:: Request ::
State how many lines hold the string "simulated". Give the number and nothing else.

:: Data extract ::

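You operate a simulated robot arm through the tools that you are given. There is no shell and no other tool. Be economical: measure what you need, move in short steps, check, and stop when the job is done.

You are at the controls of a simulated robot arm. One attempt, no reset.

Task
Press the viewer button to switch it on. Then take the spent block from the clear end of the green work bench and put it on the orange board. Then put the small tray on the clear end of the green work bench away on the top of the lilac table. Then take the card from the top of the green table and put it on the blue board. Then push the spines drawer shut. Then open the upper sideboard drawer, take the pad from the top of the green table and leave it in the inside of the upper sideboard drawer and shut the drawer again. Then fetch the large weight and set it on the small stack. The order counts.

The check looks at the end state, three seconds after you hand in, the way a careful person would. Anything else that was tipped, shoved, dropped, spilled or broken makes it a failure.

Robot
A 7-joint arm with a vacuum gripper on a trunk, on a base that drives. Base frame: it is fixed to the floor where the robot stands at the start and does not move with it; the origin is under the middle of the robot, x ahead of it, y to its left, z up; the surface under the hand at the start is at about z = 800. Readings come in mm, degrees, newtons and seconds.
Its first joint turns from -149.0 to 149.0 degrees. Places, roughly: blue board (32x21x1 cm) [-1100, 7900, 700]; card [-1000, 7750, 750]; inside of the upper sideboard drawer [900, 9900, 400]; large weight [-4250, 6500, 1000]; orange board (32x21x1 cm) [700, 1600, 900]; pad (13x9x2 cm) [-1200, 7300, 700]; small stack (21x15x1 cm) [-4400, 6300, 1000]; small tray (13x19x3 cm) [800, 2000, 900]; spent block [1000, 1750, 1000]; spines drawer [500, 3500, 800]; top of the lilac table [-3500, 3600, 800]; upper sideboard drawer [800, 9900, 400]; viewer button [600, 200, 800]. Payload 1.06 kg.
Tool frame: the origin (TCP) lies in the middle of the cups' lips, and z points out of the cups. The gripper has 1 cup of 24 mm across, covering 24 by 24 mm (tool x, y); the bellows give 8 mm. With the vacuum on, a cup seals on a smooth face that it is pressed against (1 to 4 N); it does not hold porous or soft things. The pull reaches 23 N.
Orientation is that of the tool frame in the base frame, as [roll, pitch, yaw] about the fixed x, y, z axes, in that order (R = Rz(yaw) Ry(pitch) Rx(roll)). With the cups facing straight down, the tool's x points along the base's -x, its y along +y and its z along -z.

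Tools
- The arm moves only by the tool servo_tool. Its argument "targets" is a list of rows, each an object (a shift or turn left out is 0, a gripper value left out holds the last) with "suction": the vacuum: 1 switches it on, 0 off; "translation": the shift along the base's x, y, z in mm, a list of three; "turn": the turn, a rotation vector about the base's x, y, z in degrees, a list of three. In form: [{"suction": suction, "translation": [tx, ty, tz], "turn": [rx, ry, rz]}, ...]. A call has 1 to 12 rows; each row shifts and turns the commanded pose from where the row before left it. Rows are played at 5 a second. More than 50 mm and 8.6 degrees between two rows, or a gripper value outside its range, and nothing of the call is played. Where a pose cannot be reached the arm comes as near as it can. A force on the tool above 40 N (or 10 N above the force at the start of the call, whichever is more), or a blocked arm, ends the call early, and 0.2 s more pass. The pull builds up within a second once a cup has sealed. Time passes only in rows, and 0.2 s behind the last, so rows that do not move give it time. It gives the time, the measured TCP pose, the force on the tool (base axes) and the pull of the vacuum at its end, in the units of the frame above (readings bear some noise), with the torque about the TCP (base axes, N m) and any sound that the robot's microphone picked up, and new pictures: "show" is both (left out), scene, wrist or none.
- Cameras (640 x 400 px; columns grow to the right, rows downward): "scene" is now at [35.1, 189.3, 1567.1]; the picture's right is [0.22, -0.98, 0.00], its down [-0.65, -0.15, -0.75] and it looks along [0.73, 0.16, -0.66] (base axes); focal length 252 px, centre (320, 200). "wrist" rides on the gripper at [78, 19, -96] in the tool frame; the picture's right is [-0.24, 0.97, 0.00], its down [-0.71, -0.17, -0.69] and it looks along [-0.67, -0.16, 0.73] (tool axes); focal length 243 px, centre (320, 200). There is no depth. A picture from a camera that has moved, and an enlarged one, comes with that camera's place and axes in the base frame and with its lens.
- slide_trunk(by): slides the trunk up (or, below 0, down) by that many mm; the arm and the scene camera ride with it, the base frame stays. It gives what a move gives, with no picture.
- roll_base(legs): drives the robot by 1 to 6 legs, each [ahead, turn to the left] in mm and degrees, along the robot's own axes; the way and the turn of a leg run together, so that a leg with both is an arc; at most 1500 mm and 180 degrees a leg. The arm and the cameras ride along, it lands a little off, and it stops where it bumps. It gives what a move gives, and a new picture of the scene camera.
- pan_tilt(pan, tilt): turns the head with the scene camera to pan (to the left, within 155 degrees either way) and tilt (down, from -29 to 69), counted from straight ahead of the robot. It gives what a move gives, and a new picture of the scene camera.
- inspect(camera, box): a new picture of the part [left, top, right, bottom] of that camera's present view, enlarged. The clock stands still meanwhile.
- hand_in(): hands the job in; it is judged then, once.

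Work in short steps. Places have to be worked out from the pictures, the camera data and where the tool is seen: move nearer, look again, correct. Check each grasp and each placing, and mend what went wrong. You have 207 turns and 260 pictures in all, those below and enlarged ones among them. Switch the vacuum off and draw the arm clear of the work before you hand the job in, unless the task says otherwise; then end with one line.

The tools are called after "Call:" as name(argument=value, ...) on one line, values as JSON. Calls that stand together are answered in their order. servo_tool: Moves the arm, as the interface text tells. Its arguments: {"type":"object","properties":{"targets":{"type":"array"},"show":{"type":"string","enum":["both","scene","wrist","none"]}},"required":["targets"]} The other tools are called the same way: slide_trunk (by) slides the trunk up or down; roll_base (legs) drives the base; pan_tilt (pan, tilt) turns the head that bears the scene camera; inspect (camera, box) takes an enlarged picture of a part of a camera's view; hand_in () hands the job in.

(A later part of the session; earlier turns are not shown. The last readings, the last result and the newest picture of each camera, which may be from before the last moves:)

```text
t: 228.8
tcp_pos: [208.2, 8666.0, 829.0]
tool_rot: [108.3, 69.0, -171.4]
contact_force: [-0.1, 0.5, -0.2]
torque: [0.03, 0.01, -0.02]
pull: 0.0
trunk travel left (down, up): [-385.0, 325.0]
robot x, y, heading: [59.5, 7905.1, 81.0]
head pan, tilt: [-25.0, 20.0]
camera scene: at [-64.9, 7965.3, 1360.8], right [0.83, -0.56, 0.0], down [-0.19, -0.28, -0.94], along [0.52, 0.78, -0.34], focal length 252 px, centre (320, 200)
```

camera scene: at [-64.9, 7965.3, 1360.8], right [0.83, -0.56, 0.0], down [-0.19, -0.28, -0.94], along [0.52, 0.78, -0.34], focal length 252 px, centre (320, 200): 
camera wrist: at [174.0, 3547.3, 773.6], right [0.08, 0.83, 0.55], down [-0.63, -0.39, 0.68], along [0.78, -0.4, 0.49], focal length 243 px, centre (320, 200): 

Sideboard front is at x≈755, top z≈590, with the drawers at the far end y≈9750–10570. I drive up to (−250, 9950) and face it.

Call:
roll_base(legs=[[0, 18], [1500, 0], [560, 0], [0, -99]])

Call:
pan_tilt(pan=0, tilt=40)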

:: Output below ::
2